■ **MATERIAL**

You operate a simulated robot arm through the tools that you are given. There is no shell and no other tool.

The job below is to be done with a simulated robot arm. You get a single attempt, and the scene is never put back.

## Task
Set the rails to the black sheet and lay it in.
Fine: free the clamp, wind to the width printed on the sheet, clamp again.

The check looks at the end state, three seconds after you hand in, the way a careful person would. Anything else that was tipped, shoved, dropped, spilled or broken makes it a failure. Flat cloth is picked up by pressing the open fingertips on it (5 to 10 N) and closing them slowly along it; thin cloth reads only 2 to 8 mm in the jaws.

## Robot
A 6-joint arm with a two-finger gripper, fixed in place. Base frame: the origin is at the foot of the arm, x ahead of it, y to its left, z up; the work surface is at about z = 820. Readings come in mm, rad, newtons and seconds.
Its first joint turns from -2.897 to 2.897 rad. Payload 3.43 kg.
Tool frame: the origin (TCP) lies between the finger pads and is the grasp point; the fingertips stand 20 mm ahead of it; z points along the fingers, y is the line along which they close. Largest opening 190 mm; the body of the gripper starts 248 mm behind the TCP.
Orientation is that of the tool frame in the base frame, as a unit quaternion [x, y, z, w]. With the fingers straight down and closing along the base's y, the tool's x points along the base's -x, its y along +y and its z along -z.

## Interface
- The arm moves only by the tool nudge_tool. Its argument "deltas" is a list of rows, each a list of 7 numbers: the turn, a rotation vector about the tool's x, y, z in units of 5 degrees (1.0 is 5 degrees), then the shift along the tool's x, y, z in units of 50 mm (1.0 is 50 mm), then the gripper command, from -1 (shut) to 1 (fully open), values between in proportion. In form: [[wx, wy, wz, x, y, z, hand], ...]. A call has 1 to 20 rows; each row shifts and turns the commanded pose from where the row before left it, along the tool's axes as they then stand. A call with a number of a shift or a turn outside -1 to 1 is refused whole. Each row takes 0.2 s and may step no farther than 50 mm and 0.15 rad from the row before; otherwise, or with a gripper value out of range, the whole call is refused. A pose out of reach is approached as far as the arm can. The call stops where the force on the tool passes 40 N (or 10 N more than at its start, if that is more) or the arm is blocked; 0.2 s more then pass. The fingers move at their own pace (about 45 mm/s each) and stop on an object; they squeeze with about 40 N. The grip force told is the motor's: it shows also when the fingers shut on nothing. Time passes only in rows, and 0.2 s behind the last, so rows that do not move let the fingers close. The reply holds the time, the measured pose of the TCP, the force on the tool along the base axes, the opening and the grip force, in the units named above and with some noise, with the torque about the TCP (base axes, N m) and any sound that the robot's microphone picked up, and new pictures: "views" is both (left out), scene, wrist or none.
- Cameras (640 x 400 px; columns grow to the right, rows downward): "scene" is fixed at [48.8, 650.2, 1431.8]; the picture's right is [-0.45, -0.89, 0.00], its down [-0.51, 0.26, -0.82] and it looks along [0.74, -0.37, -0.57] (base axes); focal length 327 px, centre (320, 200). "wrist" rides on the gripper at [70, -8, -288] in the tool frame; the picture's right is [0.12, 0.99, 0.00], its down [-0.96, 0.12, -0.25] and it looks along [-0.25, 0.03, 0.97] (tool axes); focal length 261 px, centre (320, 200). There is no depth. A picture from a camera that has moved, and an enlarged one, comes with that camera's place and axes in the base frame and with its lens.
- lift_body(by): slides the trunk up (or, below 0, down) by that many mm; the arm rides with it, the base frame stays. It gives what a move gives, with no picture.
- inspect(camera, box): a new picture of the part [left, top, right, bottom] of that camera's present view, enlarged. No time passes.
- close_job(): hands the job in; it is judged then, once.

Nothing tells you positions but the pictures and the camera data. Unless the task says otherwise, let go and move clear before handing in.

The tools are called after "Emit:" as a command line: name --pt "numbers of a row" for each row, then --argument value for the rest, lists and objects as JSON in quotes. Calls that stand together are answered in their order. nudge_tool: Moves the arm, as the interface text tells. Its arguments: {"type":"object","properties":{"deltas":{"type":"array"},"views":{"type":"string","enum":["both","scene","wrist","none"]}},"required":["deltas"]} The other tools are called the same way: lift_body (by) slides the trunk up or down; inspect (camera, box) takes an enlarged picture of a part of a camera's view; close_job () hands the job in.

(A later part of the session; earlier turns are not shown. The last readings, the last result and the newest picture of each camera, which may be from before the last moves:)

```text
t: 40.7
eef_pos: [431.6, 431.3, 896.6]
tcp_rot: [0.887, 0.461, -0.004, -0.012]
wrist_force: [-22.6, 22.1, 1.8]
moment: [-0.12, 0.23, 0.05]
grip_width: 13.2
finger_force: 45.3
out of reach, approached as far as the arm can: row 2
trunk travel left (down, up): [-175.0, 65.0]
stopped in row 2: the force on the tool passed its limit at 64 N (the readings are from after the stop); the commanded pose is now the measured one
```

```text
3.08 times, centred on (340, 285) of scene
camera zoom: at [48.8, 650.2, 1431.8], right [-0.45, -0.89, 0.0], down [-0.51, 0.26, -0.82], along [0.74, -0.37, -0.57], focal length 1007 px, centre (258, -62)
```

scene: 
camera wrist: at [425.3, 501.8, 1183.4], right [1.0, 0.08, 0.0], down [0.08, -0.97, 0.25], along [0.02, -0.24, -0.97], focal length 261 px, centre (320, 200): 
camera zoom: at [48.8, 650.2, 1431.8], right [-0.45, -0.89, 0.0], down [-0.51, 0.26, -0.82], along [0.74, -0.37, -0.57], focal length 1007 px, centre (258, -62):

■ **PROBLEM DETAILS**
Your task is to transcribe the material exactly.

■ **FINISHED ANSWER**
You operate a simulated robot arm through the tools that you are given. There is no shell and no other tool.

The job below is to be done with a simulated robot arm. You get a single attempt, and the scene is never put back.

## Task
Set the rails to the black sheet and lay it in.
Fine: free the clamp, wind to the width printed on the sheet, clamp again.

The check looks at the end state, three seconds after you hand in, the way a careful person would. Anything else that was tipped, shoved, dropped, spilled or broken makes it a failure. Flat cloth is picked up by pressing the open fingertips on it (5 to 10 N) and closing them slowly along it; thin cloth reads only 2 to 8 mm in the jaws.

## Robot
A 6-joint arm with a two-finger gripper, fixed in place. Base frame: the origin is at the foot of the arm, x ahead of it, y to its left, z up; the work surface is at about z = 820. Readings come in mm, rad, newtons and seconds.
Its first joint turns from -2.897 to 2.897 rad. Payload 3.43 kg.
Tool frame: the origin (TCP) lies between the finger pads and is the grasp point; the fingertips stand 20 mm ahead of it; z points along the fingers, y is the line along which they close. Largest opening 190 mm; the body of the gripper starts 248 mm behind the TCP.
Orientation is that of the tool frame in the base frame, as a unit quaternion [x, y, z, w]. With the fingers straight down and closing along the base's y, the tool's x points along the base's -x, its y along +y and its z along -z.

## Interface
- The arm moves only by the tool nudge_tool. Its argument "deltas" is a list of rows, each a list of 7 numbers: the turn, a rotation vector about the tool's x, y, z in units of 5 degrees (1.0 is 5 degrees), then the shift along the tool's x, y, z in units of 50 mm (1.0 is 50 mm), then the gripper command, from -1 (shut) to 1 (fully open), values between in proportion. In form: [[wx, wy, wz, x, y, z, hand], ...]. A call has 1 to 20 rows; each row shifts and turns the commanded pose from where the row before left it, along the tool's axes as they then stand. A call with a number of a shift or a turn outside -1 to 1 is refused whole. Each row takes 0.2 s and may step no farther than 50 mm and 0.15 rad from the row before; otherwise, or with a gripper value out of range, the whole call is refused. A pose out of reach is approached as far as the arm can. The call stops where the force on the tool passes 40 N (or 10 N more than at its start, if that is more) or the arm is blocked; 0.2 s more then pass. The fingers move at their own pace (about 45 mm/s each) and stop on an object; they squeeze with about 40 N. The grip force told is the motor's: it shows also when the fingers shut on nothing. Time passes only in rows, and 0.2 s behind the last, so rows that do not move let the fingers close. The reply holds the time, the measured pose of the TCP, the force on the tool along the base axes, the opening and the grip force, in the units named above and with some noise, with the torque about the TCP (base axes, N m) and any sound that the robot's microphone picked up, and new pictures: "views" is both (left out), scene, wrist or none.
- Cameras (640 x 400 px; columns grow to the right, rows downward): "scene" is fixed at [48.8, 650.2, 1431.8]; the picture's right is [-0.45, -0.89, 0.00], its down [-0.51, 0.26, -0.82] and it looks along [0.74, -0.37, -0.57] (base axes); focal length 327 px, centre (320, 200). "wrist" rides on the gripper at [70, -8, -288] in the tool frame; the picture's right is [0.12, 0.99, 0.00], its down [-0.96, 0.12, -0.25] and it looks along [-0.25, 0.03, 0.97] (tool axes); focal length 261 px, centre (320, 200). There is no depth. A picture from a camera that has moved, and an enlarged one, comes with that camera's place and axes in the base frame and with its lens.
- lift_body(by): slides the trunk up (or, below 0, down) by that many mm; the arm rides with it, the base frame stays. It gives what a move gives, with no picture.
- inspect(camera, box): a new picture of the part [left, top, right, bottom] of that camera's present view, enlarged. No time passes.
- close_job(): hands the job in; it is judged then, once.

Nothing tells you positions but the pictures and the camera data. Unless the task says otherwise, let go and move clear before handing in.

The tools are called after "Emit:" as a command line: name --pt "numbers of a row" for each row, then --argument value for the rest, lists and objects as JSON in quotes. Calls that stand together are answered in their order. nudge_tool: Moves the arm, as the interface text tells. Its arguments: {"type":"object","properties":{"deltas":{"type":"array"},"views":{"type":"string","enum":["both","scene","wrist","none"]}},"required":["deltas"]} The other tools are called the same way: lift_body (by) slides the trunk up or down; inspect (camera, box) takes an enlarged picture of a part of a camera's view; close_job () hands the job in.

(A later part of the session; earlier turns are not shown. The last readings, the last result and the newest picture of each camera, which may be from before the last moves:)

```text
t: 40.7
eef_pos: [431.6, 431.3, 896.6]
tcp_rot: [0.887, 0.461, -0.004, -0.012]
wrist_force: [-22.6, 22.1, 1.8]
moment: [-0.12, 0.23, 0.05]
grip_width: 13.2
finger_force: 45.3
out of reach, approached as far as the arm can: row 2
trunk travel left (down, up): [-175.0, 65.0]
stopped in row 2: the force on the tool passed its limit at 64 N (the readings are from after the stop); the commanded pose is now the measured one
```

```text
3.08 times, centred on (340, 285) of scene
camera zoom: at [48.8, 650.2, 1431.8], right [-0.45, -0.89, 0.0], down [-0.51, 0.26, -0.82], along [0.74, -0.37, -0.57], focal length 1007 px, centre (258, -62)
```

scene: 
camera wrist: at [425.3, 501.8, 1183.4], right [1.0, 0.08, 0.0], down [0.08, -0.97, 0.25], along [0.02, -0.24, -0.97], focal length 261 px, centre (320, 200): 
camera zoom: at [48.8, 650.2, 1431.8], right [-0.45, -0.89, 0.0], down [-0.51, 0.26, -0.82], along [0.74, -0.37, -0.57], focal length 1007 px, centre (258, -62):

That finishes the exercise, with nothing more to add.